A timeline of 75-year-old Michael Clark's forceful arrest and aftermath:
- July 14: 75-year-old Idaho Springs man recovered after being tased without warning by police
- July 16: Idaho Springs police officer who tased 75-year-old man without warning has been fired
- July 23: Body camera footage showing violent arrest of 75-year-old Idaho Springs man released
- July 26: Idaho Springs police sued over violent arrest of 75-year-old man
A 75-year-old man who was tased without warning by an Idaho Springs police officer is still in the hospital six weeks after the incident.
Michael Clark remains in recovery following his May 30 encounter with Idaho Springs police officer Nicholas Hanning.
Hanning is facing one charge of third-degree assault on an at-risk adult, a class 6 felony, for his role in the arrest. If convicted, Hanning could face one year to 18 months in prison and a fine of up to $100,000.

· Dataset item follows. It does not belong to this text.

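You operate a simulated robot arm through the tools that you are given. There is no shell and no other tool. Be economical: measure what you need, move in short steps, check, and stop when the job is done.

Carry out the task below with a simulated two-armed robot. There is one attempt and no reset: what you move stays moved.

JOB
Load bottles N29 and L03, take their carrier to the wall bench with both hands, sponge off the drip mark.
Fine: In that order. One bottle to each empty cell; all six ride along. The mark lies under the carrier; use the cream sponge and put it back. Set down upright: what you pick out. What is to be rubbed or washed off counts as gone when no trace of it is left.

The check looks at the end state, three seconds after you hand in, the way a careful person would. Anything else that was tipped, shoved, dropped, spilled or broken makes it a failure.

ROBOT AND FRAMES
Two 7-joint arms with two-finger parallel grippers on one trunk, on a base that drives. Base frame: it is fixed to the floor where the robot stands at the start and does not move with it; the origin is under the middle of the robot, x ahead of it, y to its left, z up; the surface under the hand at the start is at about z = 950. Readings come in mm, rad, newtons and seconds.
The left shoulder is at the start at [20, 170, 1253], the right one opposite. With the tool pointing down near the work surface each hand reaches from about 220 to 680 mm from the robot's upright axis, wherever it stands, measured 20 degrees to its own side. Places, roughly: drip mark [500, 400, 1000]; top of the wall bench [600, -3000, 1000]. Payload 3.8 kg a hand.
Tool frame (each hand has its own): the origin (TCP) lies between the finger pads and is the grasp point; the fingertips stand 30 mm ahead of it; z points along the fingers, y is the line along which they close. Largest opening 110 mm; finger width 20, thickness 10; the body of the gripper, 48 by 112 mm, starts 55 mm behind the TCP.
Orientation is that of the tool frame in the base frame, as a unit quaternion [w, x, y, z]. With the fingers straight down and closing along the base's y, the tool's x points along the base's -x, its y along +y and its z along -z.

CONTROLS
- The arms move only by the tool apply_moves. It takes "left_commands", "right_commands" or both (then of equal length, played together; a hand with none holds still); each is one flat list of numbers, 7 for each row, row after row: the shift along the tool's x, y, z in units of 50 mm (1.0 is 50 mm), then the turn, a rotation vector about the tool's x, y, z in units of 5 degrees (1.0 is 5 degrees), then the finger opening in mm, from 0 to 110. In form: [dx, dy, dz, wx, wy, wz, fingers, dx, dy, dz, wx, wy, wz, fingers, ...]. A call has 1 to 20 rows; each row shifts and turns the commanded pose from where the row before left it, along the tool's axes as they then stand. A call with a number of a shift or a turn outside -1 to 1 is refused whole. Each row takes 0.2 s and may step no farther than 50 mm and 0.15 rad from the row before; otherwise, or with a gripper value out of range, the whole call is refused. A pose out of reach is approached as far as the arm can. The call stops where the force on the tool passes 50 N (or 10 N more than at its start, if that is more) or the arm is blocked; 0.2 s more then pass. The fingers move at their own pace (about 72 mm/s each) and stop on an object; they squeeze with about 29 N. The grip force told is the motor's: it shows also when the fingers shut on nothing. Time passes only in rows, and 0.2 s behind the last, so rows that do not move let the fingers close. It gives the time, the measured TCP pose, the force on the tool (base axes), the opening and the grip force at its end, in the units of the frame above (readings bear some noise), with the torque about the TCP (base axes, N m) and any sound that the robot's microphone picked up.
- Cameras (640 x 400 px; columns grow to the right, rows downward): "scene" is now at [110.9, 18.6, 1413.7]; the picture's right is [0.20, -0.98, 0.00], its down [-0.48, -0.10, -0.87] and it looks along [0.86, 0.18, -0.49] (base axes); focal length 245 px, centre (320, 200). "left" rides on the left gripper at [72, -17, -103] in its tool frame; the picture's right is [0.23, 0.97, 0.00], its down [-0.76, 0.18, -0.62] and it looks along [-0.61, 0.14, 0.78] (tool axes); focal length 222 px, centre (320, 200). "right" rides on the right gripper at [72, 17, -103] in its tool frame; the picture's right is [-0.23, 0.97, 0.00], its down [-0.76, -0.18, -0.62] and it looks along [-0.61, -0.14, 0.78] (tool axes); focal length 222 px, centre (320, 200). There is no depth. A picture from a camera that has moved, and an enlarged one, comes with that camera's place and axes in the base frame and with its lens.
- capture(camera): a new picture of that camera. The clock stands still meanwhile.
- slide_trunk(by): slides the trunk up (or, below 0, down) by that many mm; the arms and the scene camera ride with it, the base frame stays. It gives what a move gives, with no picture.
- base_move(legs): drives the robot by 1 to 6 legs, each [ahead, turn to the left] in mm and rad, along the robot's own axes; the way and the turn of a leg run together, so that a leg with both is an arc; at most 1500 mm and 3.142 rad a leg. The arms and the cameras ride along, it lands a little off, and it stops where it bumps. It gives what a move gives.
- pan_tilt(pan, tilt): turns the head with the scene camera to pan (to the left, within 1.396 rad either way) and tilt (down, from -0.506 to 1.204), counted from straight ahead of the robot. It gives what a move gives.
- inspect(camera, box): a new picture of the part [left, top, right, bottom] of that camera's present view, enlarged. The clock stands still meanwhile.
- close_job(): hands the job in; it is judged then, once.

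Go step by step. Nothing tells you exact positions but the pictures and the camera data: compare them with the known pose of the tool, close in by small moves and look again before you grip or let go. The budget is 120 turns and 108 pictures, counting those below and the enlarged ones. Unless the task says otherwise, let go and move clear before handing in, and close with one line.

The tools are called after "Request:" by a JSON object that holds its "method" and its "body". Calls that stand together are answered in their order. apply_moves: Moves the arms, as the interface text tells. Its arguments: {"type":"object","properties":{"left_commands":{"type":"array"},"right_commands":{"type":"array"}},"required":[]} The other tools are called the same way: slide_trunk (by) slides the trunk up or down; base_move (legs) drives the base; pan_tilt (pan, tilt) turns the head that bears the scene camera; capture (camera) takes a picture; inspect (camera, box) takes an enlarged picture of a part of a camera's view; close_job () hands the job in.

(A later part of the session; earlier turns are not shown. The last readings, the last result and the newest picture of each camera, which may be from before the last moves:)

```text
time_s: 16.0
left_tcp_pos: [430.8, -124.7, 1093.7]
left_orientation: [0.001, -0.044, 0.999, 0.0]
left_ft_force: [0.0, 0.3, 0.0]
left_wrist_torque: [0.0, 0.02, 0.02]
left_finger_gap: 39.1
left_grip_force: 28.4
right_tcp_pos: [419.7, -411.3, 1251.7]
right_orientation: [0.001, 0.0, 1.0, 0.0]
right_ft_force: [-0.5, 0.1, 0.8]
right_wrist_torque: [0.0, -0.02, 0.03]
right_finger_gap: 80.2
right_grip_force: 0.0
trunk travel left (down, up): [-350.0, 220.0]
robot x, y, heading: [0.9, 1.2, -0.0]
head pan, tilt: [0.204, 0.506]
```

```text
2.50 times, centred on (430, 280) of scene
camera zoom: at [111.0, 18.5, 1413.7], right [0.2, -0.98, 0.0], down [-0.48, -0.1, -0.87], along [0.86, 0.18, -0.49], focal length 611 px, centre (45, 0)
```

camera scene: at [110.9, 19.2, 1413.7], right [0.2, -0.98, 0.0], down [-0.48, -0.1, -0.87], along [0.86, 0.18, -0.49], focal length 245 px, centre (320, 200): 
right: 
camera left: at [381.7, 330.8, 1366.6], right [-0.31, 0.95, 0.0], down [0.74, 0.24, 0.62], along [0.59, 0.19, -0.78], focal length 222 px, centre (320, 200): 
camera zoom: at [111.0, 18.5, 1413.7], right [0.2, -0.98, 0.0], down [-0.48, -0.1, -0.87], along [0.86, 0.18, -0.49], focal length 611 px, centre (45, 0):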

Sarah Schielke, an attorney with The Life & Liberty Law Office, is representing Clark. She says there’s an underlying culture among some officers who have the mindset of “I can do whatever I want” if somebody doesn’t comply.
“It's not always going to be an elderly person, it's just the more vulnerable people where we’re going to have the worst outcomes,” Shcielke said.
Another high-profile case of police assault on an elderly citizen
Schielke is also representing Karen Garner, a 73-year-old woman with dementia who was arrested by Loveland Police last year after leaving a WalMart with $14 of unpaid merchandise.
Schielke says two cases of police assault on elderly citizens isn’t enough for her to see a pattern, but she does think officer body camera footage is playing a role in holding officers accountable.
“I think there is a culture that is not just limited to Idaho Springs and Loveland. I think it's a bigger culture of feeling entitled to use force when citizens don't immediately comply or don't immediately subordinate themselves to the authority the officer's trying to exert,” Schielke said. “And how ingrained it must be that they know they're being recorded now, and they're still doing it anyway.”
How Clark’s encounter happened
Clark’s encounter with police happened after his apartment neighbor called the police and claimed he had hit her after a noise dispute late at night on May 30. Schielke says Clark never left his apartment or struck the woman but did bang on his wall when she was being loud that night.
Police arrived and questioned the neighbor. Then, Hanning knocked on Clark’s door but did not announce that he was a police officer, according to his arrest affidavit. Clark opened his door holding what was described as a “Hawaiian sword.” Schielke said Clark did not know police were at his door and answered with the sword to protect himself, thinking it might be the neighbors at his door.
After being asked to put down the weapon, Clark set it on a shelf in his apartment. In less than 30 seconds and without warning, Hanning tased Clark who fell and hit his head on a dining chair.
Clark suffered heart complications and a stroke from the taser, according to Schielke. He also had a burst appendix and required surgery on his neck. Schielke said his health has continued to deteriorate.
The arrest affidavit for Hanning has screenshots and text descriptions of the video. Clear Creek County Judge Cynthia Jones ordered the district attorney to release the full body camera footage no later than July 29. The case is one of the first to test the state’s new law requiring the release of officer body camera footage in allegations of police misconduct.
“Our dad hasn’t been able to sleep in his own bed since May 30,” Clark’s family said in a statement. “He’s lost everything. All independence. All happiness. Every second and every minute that goes by with the police being allowed to keep the world in the dark and make everyone believe our dad might have done something to deserve this is torture.”